I met US military men posing as tourists at hotels and others dressed as Officers wearing Salvadorian air force uniforms. They were there, unoffically training the troops but were also very active fighting in the jungle wars.

100,000 civilians killed in El Salvador, most buried in mass graves, others just missing. Oh yes I can speak first hand and back up my comments on US foreign policy and intervention and the costs. They are doing the same thing in the Middle East today as they did in Latin America 25 years ago.

I wont go on in this public forum of what I learned but if you believe what a politician tells you about their reaosn for being at war, then I have some great swamp land to sell you.

And soon the US will do the same in the Middle East as they did in Latin America and walk away from them.

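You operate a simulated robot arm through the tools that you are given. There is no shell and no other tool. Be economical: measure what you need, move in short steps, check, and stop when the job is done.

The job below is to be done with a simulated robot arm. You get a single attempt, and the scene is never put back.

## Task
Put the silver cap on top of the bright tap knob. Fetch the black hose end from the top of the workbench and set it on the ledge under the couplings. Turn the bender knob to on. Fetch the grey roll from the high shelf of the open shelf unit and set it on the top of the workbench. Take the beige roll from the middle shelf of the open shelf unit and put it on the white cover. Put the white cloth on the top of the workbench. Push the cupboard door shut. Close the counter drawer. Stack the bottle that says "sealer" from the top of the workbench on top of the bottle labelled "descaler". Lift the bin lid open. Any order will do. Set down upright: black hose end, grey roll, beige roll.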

And guess what, those countries will be better for them leaving. They will build themselves up on their own and will survive better without them there.

Look how the US walked away from the Phillipines and Haiti and Iran. After pouring hundreds of millions to have those countries run the US way, all the money went into the hands of the dictators (Ferdinand Marcos, the Shaw of Iran, Poppa and Baby Doc Duvalier). None reached the poor starving people and there was no freedom for any of them, no democracy. And 25-30 years later there still isnt any but the people are worse off in those countries.

It was always something that puzzled people. What would the world do if it werent fighting? If there werent any more wars, any more fighting, no more skirmishes.

Well each time we come closer to that reality, someone finds a reason to pick up a stick and bash someone over the head and then claim "They started it". George picked up the stick and then blamed Saddam but the proof didnt support George yet there are the die hards that will continue to believe him.

I'll do everyone a favour and step down from my soap box. I would sooner spend my time selling stuff on eBay because I am not about to waste my time trying to change the world.

I've been to too many places and seen too many things to be fooled by the likes of a GWB or the press that are in his back pocket (or his father's) and I am too wise to waste my time trying to convince those that choose otherwise.

It has no effect on me whether someone believes in the man or his administration's policies or not. I wont like you any more or any less.